WHAT THIS TASK INVOLVES: Once the pictures are set aside, transcribe the remaining data exactly.

COLLECTED MATERIAL:

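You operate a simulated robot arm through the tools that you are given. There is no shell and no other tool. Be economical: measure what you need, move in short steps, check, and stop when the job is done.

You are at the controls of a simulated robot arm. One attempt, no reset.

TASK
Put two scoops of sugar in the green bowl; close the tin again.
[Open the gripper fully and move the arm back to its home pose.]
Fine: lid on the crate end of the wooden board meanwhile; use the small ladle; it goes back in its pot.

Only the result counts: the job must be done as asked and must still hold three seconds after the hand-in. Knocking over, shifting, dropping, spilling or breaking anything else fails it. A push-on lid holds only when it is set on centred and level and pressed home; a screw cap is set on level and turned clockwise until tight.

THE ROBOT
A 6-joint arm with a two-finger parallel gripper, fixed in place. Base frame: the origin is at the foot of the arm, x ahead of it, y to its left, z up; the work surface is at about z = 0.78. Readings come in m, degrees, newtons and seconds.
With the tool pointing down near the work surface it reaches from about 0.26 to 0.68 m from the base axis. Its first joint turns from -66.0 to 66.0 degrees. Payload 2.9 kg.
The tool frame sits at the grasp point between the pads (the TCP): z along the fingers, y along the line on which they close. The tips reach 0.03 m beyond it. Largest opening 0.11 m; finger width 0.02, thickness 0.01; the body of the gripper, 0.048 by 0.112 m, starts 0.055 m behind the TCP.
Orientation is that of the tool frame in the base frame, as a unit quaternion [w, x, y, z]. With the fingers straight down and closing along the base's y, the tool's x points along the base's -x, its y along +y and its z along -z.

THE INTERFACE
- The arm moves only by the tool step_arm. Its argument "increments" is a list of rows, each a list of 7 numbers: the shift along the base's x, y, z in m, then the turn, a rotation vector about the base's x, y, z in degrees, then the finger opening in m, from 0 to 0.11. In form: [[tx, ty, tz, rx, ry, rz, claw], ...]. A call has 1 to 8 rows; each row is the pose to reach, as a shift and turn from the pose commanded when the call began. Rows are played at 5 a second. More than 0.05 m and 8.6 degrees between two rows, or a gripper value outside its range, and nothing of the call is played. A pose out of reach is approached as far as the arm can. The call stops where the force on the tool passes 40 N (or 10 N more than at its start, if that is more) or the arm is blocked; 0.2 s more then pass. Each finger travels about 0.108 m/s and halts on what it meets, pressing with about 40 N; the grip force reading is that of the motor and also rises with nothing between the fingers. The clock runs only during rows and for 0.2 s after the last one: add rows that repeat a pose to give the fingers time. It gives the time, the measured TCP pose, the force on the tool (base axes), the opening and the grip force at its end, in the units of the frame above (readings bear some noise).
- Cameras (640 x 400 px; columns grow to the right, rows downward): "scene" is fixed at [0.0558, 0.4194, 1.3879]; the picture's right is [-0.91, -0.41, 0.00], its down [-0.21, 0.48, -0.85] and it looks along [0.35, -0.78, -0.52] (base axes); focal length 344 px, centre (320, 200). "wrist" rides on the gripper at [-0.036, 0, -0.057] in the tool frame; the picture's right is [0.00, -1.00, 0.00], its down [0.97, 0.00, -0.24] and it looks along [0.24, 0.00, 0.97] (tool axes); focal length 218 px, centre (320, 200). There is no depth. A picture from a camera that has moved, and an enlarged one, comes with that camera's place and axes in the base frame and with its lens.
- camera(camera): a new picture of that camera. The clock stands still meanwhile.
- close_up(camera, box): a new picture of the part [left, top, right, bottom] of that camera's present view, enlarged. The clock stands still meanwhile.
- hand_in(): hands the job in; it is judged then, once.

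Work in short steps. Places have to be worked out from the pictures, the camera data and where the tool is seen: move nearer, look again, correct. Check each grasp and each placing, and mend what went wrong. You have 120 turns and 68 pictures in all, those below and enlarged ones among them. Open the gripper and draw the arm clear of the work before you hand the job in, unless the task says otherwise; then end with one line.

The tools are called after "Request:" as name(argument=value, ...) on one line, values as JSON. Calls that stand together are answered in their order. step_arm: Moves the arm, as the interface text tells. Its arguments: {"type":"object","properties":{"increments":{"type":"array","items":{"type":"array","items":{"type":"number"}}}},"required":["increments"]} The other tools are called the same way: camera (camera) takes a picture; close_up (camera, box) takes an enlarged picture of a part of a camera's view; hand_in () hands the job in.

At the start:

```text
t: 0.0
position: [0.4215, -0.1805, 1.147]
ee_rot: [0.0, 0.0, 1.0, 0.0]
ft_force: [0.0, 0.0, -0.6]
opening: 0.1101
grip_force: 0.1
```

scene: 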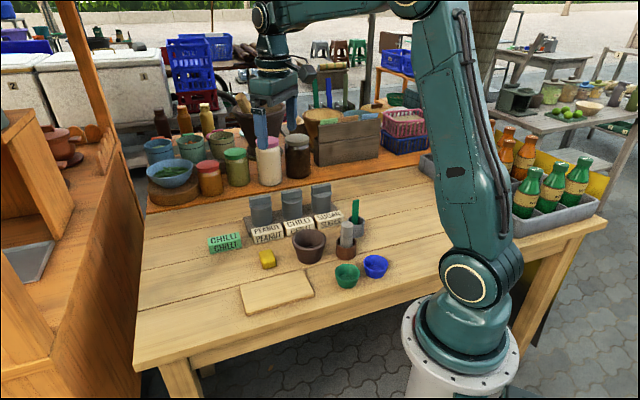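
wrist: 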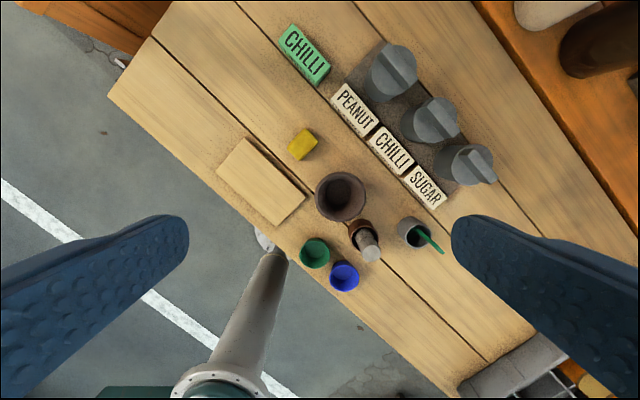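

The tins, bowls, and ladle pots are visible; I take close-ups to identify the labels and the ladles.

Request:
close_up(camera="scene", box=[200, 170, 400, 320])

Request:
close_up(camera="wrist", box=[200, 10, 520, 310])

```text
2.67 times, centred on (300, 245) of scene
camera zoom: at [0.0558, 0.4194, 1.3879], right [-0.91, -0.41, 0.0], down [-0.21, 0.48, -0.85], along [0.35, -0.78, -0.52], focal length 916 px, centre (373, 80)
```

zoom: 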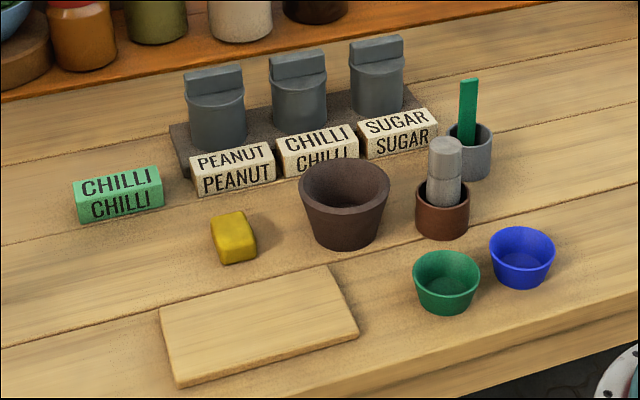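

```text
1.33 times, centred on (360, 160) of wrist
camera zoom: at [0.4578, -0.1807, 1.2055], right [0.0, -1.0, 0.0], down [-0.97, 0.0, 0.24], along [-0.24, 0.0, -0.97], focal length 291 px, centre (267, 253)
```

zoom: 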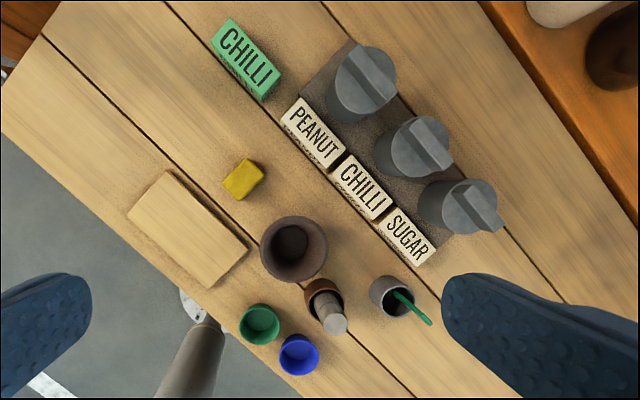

ANSWER BELOW:
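You operate a simulated robot arm through the tools that you are given. There is no shell and no other tool. Be economical: measure what you need, move in short steps, check, and stop when the job is done.

You are at the controls of a simulated robot arm. One attempt, no reset.

TASK
Put two scoops of sugar in the green bowl; close the tin again.
[Open the gripper fully and move the arm back to its home pose.]
Fine: lid on the crate end of the wooden board meanwhile; use the small ladle; it goes back in its pot.

Only the result counts: the job must be done as asked and must still hold three seconds after the hand-in. Knocking over, shifting, dropping, spilling or breaking anything else fails it. A push-on lid holds only when it is set on centred and level and pressed home; a screw cap is set on level and turned clockwise until tight.

THE ROBOT
A 6-joint arm with a two-finger parallel gripper, fixed in place. Base frame: the origin is at the foot of the arm, x ahead of it, y to its left, z up; the work surface is at about z = 0.78. Readings come in m, degrees, newtons and seconds.
With the tool pointing down near the work surface it reaches from about 0.26 to 0.68 m from the base axis. Its first joint turns from -66.0 to 66.0 degrees. Payload 2.9 kg.
The tool frame sits at the grasp point between the pads (the TCP): z along the fingers, y along the line on which they close. The tips reach 0.03 m beyond it. Largest opening 0.11 m; finger width 0.02, thickness 0.01; the body of the gripper, 0.048 by 0.112 m, starts 0.055 m behind the TCP.
Orientation is that of the tool frame in the base frame, as a unit quaternion [w, x, y, z]. With the fingers straight down and closing along the base's y, the tool's x points along the base's -x, its y along +y and its z along -z.

THE INTERFACE
- The arm moves only by the tool step_arm. Its argument "increments" is a list of rows, each a list of 7 numbers: the shift along the base's x, y, z in m, then the turn, a rotation vector about the base's x, y, z in degrees, then the finger opening in m, from 0 to 0.11. In form: [[tx, ty, tz, rx, ry, rz, claw], ...]. A call has 1 to 8 rows; each row is the pose to reach, as a shift and turn from the pose commanded when the call began. Rows are played at 5 a second. More than 0.05 m and 8.6 degrees between two rows, or a gripper value outside its range, and nothing of the call is played. A pose out of reach is approached as far as the arm can. The call stops where the force on the tool passes 40 N (or 10 N more than at its start, if that is more) or the arm is blocked; 0.2 s more then pass. Each finger travels about 0.108 m/s and halts on what it meets, pressing with about 40 N; the grip force reading is that of the motor and also rises with nothing between the fingers. The clock runs only during rows and for 0.2 s after the last one: add rows that repeat a pose to give the fingers time. It gives the time, the measured TCP pose, the force on the tool (base axes), the opening and the grip force at its end, in the units of the frame above (readings bear some noise).
- Cameras (640 x 400 px; columns grow to the right, rows downward): "scene" is fixed at [0.0558, 0.4194, 1.3879]; the picture's right is [-0.91, -0.41, 0.00], its down [-0.21, 0.48, -0.85] and it looks along [0.35, -0.78, -0.52] (base axes); focal length 344 px, centre (320, 200). "wrist" rides on the gripper at [-0.036, 0, -0.057] in the tool frame; the picture's right is [0.00, -1.00, 0.00], its down [0.97, 0.00, -0.24] and it looks along [0.24, 0.00, 0.97] (tool axes); focal length 218 px, centre (320, 200). There is no depth. A picture from a camera that has moved, and an enlarged one, comes with that camera's place and axes in the base frame and with its lens.
- camera(camera): a new picture of that camera. The clock stands still meanwhile.
- close_up(camera, box): a new picture of the part [left, top, right, bottom] of that camera's present view, enlarged. The clock stands still meanwhile.
- hand_in(): hands the job in; it is judged then, once.

Work in short steps. Places have to be worked out from the pictures, the camera data and where the tool is seen: move nearer, look again, correct. Check each grasp and each placing, and mend what went wrong. You have 120 turns and 68 pictures in all, those below and enlarged ones among them. Open the gripper and draw the arm clear of the work before you hand the job in, unless the task says otherwise; then end with one line.

The tools are called after "Request:" as name(argument=value, ...) on one line, values as JSON. Calls that stand together are answered in their order. step_arm: Moves the arm, as the interface text tells. Its arguments: {"type":"object","properties":{"increments":{"type":"array","items":{"type":"array","items":{"type":"number"}}}},"required":["increments"]} The other tools are called the same way: camera (camera) takes a picture; close_up (camera, box) takes an enlarged picture of a part of a camera's view; hand_in () hands the job in.

At the start:

```text
t: 0.0
position: [0.4215, -0.1805, 1.147]
ee_rot: [0.0, 0.0, 1.0, 0.0]
ft_force: [0.0, 0.0, -0.6]
opening: 0.1101
grip_force: 0.1
```

scene: 
wrist: 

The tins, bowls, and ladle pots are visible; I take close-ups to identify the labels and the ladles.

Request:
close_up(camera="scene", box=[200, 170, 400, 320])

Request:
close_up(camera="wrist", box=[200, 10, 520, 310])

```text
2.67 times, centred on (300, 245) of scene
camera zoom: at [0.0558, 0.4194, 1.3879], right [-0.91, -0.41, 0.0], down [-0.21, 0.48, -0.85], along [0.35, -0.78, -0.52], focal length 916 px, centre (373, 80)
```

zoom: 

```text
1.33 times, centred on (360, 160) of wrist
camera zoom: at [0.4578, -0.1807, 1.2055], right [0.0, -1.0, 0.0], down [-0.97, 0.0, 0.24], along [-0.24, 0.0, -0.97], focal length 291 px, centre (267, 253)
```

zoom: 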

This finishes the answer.